* _WRITTEN PROBLEM_
Return a copy of every line in the records that includes the word "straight".

* _GIVEN RECORDS_
(begin)

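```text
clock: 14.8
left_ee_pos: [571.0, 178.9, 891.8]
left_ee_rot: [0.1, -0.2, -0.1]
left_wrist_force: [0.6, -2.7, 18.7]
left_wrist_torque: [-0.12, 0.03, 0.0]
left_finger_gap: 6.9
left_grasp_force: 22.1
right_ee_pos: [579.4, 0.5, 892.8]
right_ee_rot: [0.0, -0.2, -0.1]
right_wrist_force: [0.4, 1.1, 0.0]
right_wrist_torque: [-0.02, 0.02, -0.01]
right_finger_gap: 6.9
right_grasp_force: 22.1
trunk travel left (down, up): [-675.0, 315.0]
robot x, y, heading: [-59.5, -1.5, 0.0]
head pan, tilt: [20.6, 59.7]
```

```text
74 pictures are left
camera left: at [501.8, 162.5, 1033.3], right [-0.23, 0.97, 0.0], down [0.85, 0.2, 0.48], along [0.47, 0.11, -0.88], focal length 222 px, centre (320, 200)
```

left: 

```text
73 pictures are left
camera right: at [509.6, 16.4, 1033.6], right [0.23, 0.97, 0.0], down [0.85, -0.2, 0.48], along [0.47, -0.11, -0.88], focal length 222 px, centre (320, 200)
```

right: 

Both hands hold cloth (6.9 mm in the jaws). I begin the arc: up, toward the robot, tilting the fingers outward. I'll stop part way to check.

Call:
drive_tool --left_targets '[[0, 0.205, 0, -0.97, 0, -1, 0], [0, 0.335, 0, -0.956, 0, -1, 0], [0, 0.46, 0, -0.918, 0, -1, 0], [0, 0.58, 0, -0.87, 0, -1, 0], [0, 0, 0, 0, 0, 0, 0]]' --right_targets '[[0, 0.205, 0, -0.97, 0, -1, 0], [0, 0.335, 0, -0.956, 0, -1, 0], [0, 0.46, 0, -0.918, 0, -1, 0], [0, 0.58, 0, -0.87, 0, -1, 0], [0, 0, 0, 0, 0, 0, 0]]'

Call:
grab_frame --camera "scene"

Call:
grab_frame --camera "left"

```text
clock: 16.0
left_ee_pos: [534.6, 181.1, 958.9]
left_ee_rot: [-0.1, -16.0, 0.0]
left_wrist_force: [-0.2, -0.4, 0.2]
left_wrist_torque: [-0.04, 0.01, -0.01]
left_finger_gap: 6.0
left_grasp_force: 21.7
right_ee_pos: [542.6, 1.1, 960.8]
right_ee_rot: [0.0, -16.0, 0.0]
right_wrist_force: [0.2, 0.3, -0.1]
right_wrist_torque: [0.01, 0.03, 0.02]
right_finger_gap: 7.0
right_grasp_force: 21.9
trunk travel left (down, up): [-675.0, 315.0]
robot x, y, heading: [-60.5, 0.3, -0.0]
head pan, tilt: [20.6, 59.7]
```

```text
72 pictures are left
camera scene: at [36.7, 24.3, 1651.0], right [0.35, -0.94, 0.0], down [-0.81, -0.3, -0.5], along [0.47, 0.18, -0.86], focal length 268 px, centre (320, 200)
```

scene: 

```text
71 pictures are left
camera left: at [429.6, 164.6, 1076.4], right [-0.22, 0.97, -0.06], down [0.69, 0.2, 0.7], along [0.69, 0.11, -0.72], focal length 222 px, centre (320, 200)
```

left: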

(end)
(begin)

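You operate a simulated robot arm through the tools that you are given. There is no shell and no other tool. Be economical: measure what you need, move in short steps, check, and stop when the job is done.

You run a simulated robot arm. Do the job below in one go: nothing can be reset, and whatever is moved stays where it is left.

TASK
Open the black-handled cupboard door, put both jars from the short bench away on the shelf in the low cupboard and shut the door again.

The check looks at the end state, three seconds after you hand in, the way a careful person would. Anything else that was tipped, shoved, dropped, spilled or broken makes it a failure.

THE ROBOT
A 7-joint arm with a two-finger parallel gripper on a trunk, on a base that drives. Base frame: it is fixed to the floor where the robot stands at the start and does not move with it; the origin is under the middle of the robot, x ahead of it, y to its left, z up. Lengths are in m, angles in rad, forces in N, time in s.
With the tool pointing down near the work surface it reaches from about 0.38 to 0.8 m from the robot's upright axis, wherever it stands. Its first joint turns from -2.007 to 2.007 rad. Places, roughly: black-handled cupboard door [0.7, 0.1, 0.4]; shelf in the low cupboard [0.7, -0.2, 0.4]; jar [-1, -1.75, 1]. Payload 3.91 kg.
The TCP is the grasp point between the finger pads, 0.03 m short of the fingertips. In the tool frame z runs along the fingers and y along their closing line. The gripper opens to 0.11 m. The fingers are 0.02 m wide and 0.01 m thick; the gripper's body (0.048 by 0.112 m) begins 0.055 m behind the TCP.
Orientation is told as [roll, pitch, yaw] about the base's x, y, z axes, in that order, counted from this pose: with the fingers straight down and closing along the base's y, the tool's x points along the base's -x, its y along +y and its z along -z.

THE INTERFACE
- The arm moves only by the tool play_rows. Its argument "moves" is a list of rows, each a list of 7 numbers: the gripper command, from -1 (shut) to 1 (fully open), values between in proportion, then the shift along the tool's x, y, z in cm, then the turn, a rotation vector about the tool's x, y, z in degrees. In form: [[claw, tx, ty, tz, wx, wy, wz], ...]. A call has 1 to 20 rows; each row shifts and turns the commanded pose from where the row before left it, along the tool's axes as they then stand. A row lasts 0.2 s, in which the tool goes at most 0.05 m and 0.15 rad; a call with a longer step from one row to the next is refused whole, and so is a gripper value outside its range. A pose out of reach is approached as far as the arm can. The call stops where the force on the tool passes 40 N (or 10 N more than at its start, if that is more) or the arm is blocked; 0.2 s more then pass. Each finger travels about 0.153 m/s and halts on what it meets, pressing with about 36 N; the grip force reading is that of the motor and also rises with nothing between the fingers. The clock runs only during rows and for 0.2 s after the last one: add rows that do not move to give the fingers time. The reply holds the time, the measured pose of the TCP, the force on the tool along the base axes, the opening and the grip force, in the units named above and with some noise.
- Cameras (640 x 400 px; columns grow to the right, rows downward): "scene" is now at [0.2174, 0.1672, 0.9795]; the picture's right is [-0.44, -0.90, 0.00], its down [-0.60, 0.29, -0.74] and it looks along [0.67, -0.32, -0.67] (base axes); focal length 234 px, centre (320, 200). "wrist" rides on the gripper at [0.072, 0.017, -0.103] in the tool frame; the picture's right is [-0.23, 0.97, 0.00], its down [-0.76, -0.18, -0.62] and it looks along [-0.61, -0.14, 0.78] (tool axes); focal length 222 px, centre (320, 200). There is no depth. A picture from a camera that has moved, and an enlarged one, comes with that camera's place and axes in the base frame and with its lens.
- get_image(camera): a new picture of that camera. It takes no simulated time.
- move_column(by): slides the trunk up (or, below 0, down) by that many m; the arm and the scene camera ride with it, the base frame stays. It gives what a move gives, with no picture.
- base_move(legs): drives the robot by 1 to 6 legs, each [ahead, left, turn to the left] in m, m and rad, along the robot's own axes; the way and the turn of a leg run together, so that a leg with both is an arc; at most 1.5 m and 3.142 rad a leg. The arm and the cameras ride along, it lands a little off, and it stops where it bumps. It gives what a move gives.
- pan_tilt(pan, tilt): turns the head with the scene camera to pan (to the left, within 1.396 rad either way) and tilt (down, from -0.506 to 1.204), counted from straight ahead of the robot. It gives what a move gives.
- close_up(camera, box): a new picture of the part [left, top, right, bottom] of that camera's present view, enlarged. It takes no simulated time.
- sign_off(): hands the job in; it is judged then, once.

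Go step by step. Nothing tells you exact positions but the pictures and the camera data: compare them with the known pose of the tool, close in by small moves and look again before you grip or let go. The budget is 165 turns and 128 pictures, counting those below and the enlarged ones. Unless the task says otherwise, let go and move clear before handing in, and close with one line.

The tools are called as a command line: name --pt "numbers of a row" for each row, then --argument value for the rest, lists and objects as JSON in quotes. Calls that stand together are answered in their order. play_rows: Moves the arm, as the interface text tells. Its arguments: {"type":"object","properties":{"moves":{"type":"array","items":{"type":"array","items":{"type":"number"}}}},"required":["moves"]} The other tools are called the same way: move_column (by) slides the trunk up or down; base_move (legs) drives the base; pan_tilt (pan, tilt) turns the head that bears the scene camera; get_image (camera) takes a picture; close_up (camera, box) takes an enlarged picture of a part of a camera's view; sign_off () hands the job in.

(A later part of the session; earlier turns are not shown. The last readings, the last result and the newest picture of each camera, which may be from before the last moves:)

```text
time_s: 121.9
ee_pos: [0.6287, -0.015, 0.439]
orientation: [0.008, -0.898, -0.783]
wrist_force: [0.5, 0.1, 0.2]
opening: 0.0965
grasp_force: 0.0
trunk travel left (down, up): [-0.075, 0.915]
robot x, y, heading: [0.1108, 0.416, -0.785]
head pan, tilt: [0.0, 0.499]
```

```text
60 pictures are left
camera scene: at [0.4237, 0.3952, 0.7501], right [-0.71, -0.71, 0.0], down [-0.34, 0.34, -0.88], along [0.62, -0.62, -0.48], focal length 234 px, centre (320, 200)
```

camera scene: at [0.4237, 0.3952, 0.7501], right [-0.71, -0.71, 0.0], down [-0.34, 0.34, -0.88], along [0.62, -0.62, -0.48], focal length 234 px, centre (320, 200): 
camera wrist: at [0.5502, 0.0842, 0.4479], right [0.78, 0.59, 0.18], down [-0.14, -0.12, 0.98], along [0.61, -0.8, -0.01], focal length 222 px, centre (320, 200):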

(end)

* _TASK RESULT_
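Orientation is told as [roll, pitch, yaw] about the base's x, y, z axes, in that order, counted from this pose: with the fingers straight down and closing along the base's y, the tool's x points along the base's -x, its y along +y and its z along -z.
- pan_tilt(pan, tilt): turns the head with the scene camera to pan (to the left, within 1.396 rad either way) and tilt (down, from -0.506 to 1.204), counted from straight ahead of the robot. It gives what a move gives.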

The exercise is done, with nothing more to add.